Ferdinand Magellan's daring circumnavigation of the globe
in the sixteenth century was a three-year odyssey filled
with sex, violence, and amazing adventure. Now in Over the
Edge of the World, acclaimed author Laurence Bergreen,
interweaving a variety of candid, first-person accounts,
some previously unavailable in English, brings to life this
groundbreaking and majestic tale of discovery that changed
many long-held views about the world and the way explorers
would henceforth navigate its oceans.
In 1519 Magellan and his fleet set sail from Seville,
Spain, to find a water route to the Spice Islands in
Indonesia, where the most sought-after commodities --
cloves, pepper, and nutmeg -- flourished. Most important,
they were looking for a passageway, a strait, through the
great landmass of the Americas that would lead them to
these fabled islands. Laurence Bergreen takes readers on
board with Magellan and his crew as they explore, navigate,
mutiny, suffer, and die across the seas. He also recounts
the many unusual sexual practices the crew experienced,
from orgies in Brazil to bizarre customs in the South
Pacific. With a fleet of five ships and more than two
hundred men, they had set out in search of the Spice
Islands. Three years later they returned with an abundance
of spices from their intended destination, but with just
one ship carrying eighteen emaciated men. They suffered
starvation, disease, and torture, and many died, including
Magellan, who was violently killed in a fierce battle.
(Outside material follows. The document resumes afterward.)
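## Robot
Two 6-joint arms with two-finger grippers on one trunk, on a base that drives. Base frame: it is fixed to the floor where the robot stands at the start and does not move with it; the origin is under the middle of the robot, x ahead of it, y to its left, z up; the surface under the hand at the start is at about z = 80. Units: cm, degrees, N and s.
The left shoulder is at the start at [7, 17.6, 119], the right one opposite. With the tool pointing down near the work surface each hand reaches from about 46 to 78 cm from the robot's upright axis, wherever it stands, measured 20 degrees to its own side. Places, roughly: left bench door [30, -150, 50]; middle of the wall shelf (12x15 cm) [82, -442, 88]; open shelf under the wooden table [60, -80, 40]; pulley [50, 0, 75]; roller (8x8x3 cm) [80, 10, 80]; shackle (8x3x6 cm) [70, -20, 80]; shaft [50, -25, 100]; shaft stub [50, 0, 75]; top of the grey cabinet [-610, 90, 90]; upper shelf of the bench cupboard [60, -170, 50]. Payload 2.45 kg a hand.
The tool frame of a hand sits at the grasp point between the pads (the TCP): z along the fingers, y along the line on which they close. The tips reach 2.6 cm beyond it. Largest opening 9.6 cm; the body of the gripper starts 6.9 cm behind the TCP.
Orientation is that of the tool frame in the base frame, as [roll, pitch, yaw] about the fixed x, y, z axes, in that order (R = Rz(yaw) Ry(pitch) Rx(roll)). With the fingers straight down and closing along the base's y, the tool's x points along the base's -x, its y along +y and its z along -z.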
A man of great tenacity, cunning, and courage, Magellan was
full of contradictions. He was both heroic and foolish,
insightful yet blind, a visionary whose instincts outran
his ideals. Ambitious to a fault and not above using
torture and murder to maintain control of his ships and
sailors, he survived innumerable natural hazards in
addition to several violent mutinies aboard his own fleet
-- and it took no less than the massed forces of fifteen
hundred men to kill him.
This is the first time in nearly half a century that anyone
has attempted to narrate the complete story of Magellan's
unprecedented circumnavigation of the globe -- to tell this
truly gripping and profoundly important story of heroism,
discovery, and disaster. A voyage into history, a tour of
the world emerging from the Middle Ages into the
Renaissance, an anthropological account of tribes,
languages, and customs unknown to Europeans, and a
chronicle of a desperate grab for commercial and political
power, Over the Edge of the World is a captivating tale
that rivals the most exciting thriller fiction.